I live in the middle of a Venn diagram. My circles are IT, edtech, and learning. Women figure prominently in one of these circles – learning – but less so in edtech and perhaps even less in IT. What a wonderful event Ada Lovelace Day is to celebrate women in technology, the very centre of my Venn diagram.
I’ve chosen today to focus on the circle currently having the most influence in my life. I am in the final days of my M.Ed. program where I have delved deeply into educational technology. There are many notable women in this field, including Barbara Bichelmeyer, Bonnie Bracey, Elizabeth Boling, Elizabeth Burge, Katy Campbell, Carolyn Guss, Janette Hill, Marcy Driscoll, Linda Harasim, Michele Jacobsen, Maria Klawe, Thérèse Laferrière, Elizabeth Murphy, Ellen Rose, Allison Rossett, Marlene Scardamalia, Susan Silverman, Cynthia Solomon, Sherry Turkle and Nancy White (with my apologies to any I have left unnamed).
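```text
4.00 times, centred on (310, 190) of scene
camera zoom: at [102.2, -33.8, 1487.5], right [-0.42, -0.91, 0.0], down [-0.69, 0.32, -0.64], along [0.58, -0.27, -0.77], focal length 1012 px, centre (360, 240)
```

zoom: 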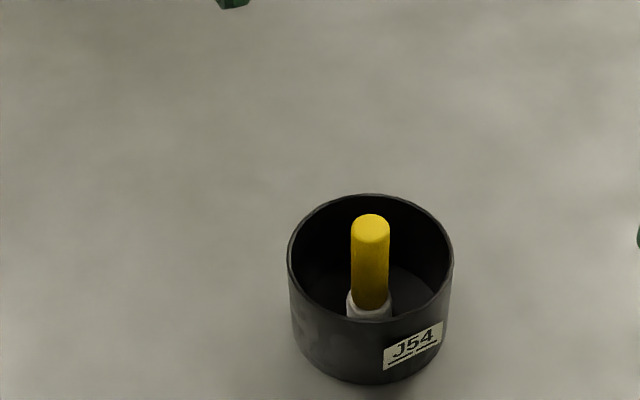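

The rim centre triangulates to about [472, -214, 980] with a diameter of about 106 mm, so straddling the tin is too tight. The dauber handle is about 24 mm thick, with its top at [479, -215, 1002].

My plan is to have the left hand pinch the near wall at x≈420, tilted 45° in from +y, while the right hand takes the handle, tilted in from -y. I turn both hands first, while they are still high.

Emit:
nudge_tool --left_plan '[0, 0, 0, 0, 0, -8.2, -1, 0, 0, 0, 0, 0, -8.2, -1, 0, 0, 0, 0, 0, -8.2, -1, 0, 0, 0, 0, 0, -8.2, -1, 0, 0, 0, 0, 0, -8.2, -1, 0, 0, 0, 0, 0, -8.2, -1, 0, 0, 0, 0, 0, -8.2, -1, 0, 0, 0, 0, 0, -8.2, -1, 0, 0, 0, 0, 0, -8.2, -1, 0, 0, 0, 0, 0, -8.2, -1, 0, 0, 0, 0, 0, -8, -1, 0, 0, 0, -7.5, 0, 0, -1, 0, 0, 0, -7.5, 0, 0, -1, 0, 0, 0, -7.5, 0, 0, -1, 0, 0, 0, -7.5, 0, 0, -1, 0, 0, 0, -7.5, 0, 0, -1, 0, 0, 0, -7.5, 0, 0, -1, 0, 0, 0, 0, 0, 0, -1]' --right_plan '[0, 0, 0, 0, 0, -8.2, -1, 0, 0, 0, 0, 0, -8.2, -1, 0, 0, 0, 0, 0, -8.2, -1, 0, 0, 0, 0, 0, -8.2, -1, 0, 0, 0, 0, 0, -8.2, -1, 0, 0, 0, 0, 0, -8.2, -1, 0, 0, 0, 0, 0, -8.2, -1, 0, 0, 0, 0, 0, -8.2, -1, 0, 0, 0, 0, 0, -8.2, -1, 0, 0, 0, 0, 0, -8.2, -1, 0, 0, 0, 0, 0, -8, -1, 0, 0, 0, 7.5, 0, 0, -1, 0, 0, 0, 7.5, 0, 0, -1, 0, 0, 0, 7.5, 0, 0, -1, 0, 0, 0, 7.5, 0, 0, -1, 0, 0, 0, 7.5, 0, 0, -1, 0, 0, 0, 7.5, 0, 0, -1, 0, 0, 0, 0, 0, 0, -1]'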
But these Ada Lovelace posts are about one person that has influenced you, and I want to share the story of a teacher in Montreal Quebec that I interviewed this year for the Virtual Museum project.
Sharon Peters is that special teacher, educational technologist, leader. She is the proof that one person can make a difference. I invite you to listen to my interview with Sharon (follow the link and click on her name) on our Virtual Museum of Educational Technology wiki. I think you will be inspired too.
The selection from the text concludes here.